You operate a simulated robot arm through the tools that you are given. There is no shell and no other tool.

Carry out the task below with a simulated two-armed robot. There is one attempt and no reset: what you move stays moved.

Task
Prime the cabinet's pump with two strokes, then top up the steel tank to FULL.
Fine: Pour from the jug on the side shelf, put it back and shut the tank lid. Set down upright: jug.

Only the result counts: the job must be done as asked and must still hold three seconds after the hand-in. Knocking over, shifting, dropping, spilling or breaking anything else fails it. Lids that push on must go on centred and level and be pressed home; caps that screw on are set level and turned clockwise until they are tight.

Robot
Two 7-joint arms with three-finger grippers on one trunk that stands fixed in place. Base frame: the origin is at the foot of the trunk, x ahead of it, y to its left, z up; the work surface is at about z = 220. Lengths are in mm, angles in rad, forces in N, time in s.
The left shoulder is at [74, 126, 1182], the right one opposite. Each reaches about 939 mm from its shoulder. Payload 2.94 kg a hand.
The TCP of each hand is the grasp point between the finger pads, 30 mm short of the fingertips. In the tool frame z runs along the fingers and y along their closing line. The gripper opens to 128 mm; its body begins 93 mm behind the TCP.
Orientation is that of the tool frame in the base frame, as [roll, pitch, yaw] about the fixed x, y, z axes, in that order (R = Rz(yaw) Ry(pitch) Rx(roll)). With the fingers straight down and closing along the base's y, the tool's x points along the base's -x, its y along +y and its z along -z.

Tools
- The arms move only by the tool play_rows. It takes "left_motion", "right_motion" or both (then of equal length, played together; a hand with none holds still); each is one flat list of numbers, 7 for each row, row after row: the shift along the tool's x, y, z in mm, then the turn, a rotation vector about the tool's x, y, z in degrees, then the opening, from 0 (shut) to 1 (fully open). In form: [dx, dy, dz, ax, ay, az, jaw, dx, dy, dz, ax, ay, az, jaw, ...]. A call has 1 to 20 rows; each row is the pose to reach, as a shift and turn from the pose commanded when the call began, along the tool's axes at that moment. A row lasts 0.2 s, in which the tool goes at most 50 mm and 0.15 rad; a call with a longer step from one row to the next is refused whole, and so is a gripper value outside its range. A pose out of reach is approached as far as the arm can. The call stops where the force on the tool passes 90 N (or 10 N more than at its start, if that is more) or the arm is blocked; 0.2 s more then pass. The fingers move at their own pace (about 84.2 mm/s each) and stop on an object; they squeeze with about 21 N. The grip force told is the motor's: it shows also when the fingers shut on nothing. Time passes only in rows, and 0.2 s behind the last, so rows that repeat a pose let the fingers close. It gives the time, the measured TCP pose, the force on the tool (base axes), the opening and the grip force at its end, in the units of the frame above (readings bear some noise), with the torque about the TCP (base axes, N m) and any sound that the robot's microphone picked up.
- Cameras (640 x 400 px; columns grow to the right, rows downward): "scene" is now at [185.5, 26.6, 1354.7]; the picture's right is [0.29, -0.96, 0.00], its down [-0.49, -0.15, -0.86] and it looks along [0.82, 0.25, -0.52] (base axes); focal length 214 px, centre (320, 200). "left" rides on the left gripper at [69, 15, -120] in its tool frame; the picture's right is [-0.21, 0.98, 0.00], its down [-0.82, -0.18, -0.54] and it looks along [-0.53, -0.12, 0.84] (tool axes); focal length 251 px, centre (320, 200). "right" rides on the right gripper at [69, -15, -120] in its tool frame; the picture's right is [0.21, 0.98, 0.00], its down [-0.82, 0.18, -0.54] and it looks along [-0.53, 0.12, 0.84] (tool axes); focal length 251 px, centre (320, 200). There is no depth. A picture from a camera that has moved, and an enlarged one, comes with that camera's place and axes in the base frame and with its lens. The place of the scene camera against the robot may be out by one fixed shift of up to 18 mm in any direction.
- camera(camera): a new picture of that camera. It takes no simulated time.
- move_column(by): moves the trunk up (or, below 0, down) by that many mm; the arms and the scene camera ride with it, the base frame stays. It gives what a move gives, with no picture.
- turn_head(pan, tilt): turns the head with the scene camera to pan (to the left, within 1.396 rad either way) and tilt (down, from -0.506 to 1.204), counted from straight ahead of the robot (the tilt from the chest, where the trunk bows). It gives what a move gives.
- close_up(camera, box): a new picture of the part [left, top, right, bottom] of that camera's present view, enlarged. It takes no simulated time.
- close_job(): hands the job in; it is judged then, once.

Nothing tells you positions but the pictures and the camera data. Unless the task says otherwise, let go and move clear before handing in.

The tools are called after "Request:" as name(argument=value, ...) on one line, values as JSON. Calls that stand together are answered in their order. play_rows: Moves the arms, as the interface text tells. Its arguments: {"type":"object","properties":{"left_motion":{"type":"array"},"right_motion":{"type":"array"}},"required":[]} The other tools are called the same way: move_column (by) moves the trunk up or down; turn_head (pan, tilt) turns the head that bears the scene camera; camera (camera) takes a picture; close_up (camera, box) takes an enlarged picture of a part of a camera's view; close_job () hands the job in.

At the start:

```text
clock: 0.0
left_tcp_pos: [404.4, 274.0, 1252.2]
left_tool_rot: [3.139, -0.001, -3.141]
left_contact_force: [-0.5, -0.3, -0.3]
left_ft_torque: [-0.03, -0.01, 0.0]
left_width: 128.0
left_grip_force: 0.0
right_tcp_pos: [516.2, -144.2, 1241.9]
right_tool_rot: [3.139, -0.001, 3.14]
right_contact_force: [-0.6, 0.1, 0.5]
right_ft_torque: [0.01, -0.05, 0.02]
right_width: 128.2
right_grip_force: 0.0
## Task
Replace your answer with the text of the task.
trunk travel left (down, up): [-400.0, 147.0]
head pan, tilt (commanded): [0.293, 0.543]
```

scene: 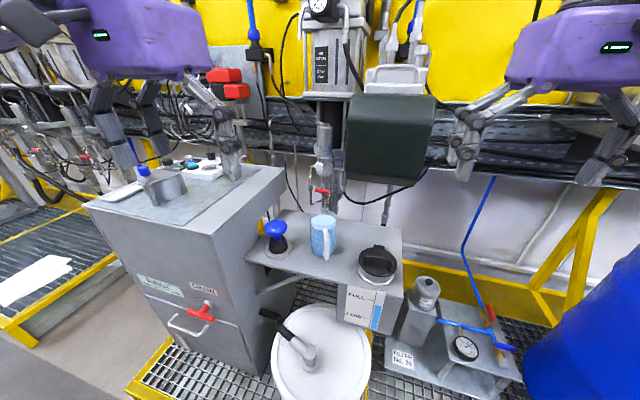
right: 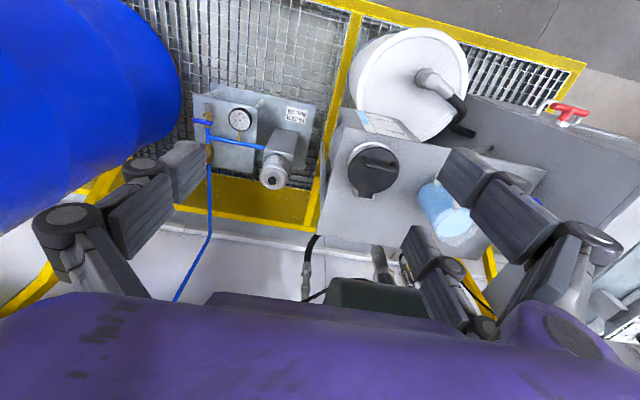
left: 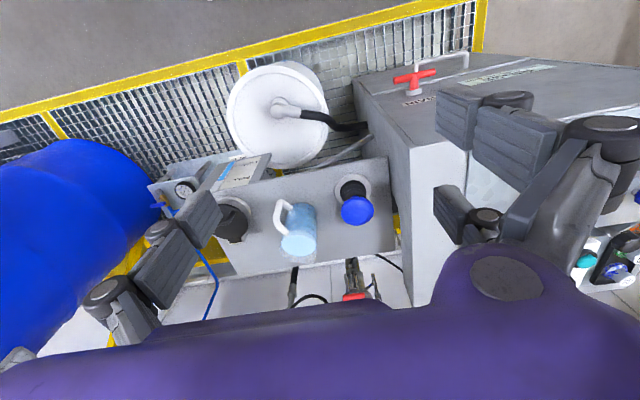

----

## PROBLEM DETAILS
Write out the data precisely as given, excluding the pictures.

## SOLVED EXERCISE
You operate a simulated robot arm through the tools that you are given. There is no shell and no other tool.

Carry out the task below with a simulated two-armed robot. There is one attempt and no reset: what you move stays moved.

Task
Prime the cabinet's pump with two strokes, then top up the steel tank to FULL.
Fine: Pour from the jug on the side shelf, put it back and shut the tank lid. Set down upright: jug.

Only the result counts: the job must be done as asked and must still hold three seconds after the hand-in. Knocking over, shifting, dropping, spilling or breaking anything else fails it. Lids that push on must go on centred and level and be pressed home; caps that screw on are set level and turned clockwise until they are tight.

Robot
Two 7-joint arms with three-finger grippers on one trunk that stands fixed in place. Base frame: the origin is at the foot of the trunk, x ahead of it, y to its left, z up; the work surface is at about z = 220. Lengths are in mm, angles in rad, forces in N, time in s.
The left shoulder is at [74, 126, 1182], the right one opposite. Each reaches about 939 mm from its shoulder. Payload 2.94 kg a hand.
The TCP of each hand is the grasp point between the finger pads, 30 mm short of the fingertips. In the tool frame z runs along the fingers and y along their closing line. The gripper opens to 128 mm; its body begins 93 mm behind the TCP.
Orientation is that of the tool frame in the base frame, as [roll, pitch, yaw] about the fixed x, y, z axes, in that order (R = Rz(yaw) Ry(pitch) Rx(roll)). With the fingers straight down and closing along the base's y, the tool's x points along the base's -x, its y along +y and its z along -z.

Tools
- The arms move only by the tool play_rows. It takes "left_motion", "right_motion" or both (then of equal length, played together; a hand with none holds still); each is one flat list of numbers, 7 for each row, row after row: the shift along the tool's x, y, z in mm, then the turn, a rotation vector about the tool's x, y, z in degrees, then the opening, from 0 (shut) to 1 (fully open). In form: [dx, dy, dz, ax, ay, az, jaw, dx, dy, dz, ax, ay, az, jaw, ...]. A call has 1 to 20 rows; each row is the pose to reach, as a shift and turn from the pose commanded when the call began, along the tool's axes at that moment. A row lasts 0.2 s, in which the tool goes at most 50 mm and 0.15 rad; a call with a longer step from one row to the next is refused whole, and so is a gripper value outside its range. A pose out of reach is approached as far as the arm can. The call stops where the force on the tool passes 90 N (or 10 N more than at its start, if that is more) or the arm is blocked; 0.2 s more then pass. The fingers move at their own pace (about 84.2 mm/s each) and stop on an object; they squeeze with about 21 N. The grip force told is the motor's: it shows also when the fingers shut on nothing. Time passes only in rows, and 0.2 s behind the last, so rows that repeat a pose let the fingers close. It gives the time, the measured TCP pose, the force on the tool (base axes), the opening and the grip force at its end, in the units of the frame above (readings bear some noise), with the torque about the TCP (base axes, N m) and any sound that the robot's microphone picked up.
- Cameras (640 x 400 px; columns grow to the right, rows downward): "scene" is now at [185.5, 26.6, 1354.7]; the picture's right is [0.29, -0.96, 0.00], its down [-0.49, -0.15, -0.86] and it looks along [0.82, 0.25, -0.52] (base axes); focal length 214 px, centre (320, 200). "left" rides on the left gripper at [69, 15, -120] in its tool frame; the picture's right is [-0.21, 0.98, 0.00], its down [-0.82, -0.18, -0.54] and it looks along [-0.53, -0.12, 0.84] (tool axes); focal length 251 px, centre (320, 200). "right" rides on the right gripper at [69, -15, -120] in its tool frame; the picture's right is [0.21, 0.98, 0.00], its down [-0.82, 0.18, -0.54] and it looks along [-0.53, 0.12, 0.84] (tool axes); focal length 251 px, centre (320, 200). There is no depth. A picture from a camera that has moved, and an enlarged one, comes with that camera's place and axes in the base frame and with its lens. The place of the scene camera against the robot may be out by one fixed shift of up to 18 mm in any direction.
- camera(camera): a new picture of that camera. It takes no simulated time.
- move_column(by): moves the trunk up (or, below 0, down) by that many mm; the arms and the scene camera ride with it, the base frame stays. It gives what a move gives, with no picture.
- turn_head(pan, tilt): turns the head with the scene camera to pan (to the left, within 1.396 rad either way) and tilt (down, from -0.506 to 1.204), counted from straight ahead of the robot (the tilt from the chest, where the trunk bows). It gives what a move gives.
- close_up(camera, box): a new picture of the part [left, top, right, bottom] of that camera's present view, enlarged. It takes no simulated time.
- close_job(): hands the job in; it is judged then, once.

Nothing tells you positions but the pictures and the camera data. Unless the task says otherwise, let go and move clear before handing in.

The tools are called after "Request:" as name(argument=value, ...) on one line, values as JSON. Calls that stand together are answered in their order. play_rows: Moves the arms, as the interface text tells. Its arguments: {"type":"object","properties":{"left_motion":{"type":"array"},"right_motion":{"type":"array"}},"required":[]} The other tools are called the same way: move_column (by) moves the trunk up or down; turn_head (pan, tilt) turns the head that bears the scene camera; camera (camera) takes a picture; close_up (camera, box) takes an enlarged picture of a part of a camera's view; close_job () hands the job in.

At the start:

```text
clock: 0.0
left_tcp_pos: [404.4, 274.0, 1252.2]
left_tool_rot: [3.139, -0.001, -3.141]
left_contact_force: [-0.5, -0.3, -0.3]
left_ft_torque: [-0.03, -0.01, 0.0]
left_width: 128.0
left_grip_force: 0.0
right_tcp_pos: [516.2, -144.2, 1241.9]
right_tool_rot: [3.139, -0.001, 3.14]
right_contact_force: [-0.6, 0.1, 0.5]
right_ft_torque: [0.01, -0.05, 0.02]
right_width: 128.2
right_grip_force: 0.0
## Task
Replace your answer with the text of the task.
trunk travel left (down, up): [-400.0, 147.0]
head pan, tilt (commanded): [0.293, 0.543]
```

scene: 
right: 
left: 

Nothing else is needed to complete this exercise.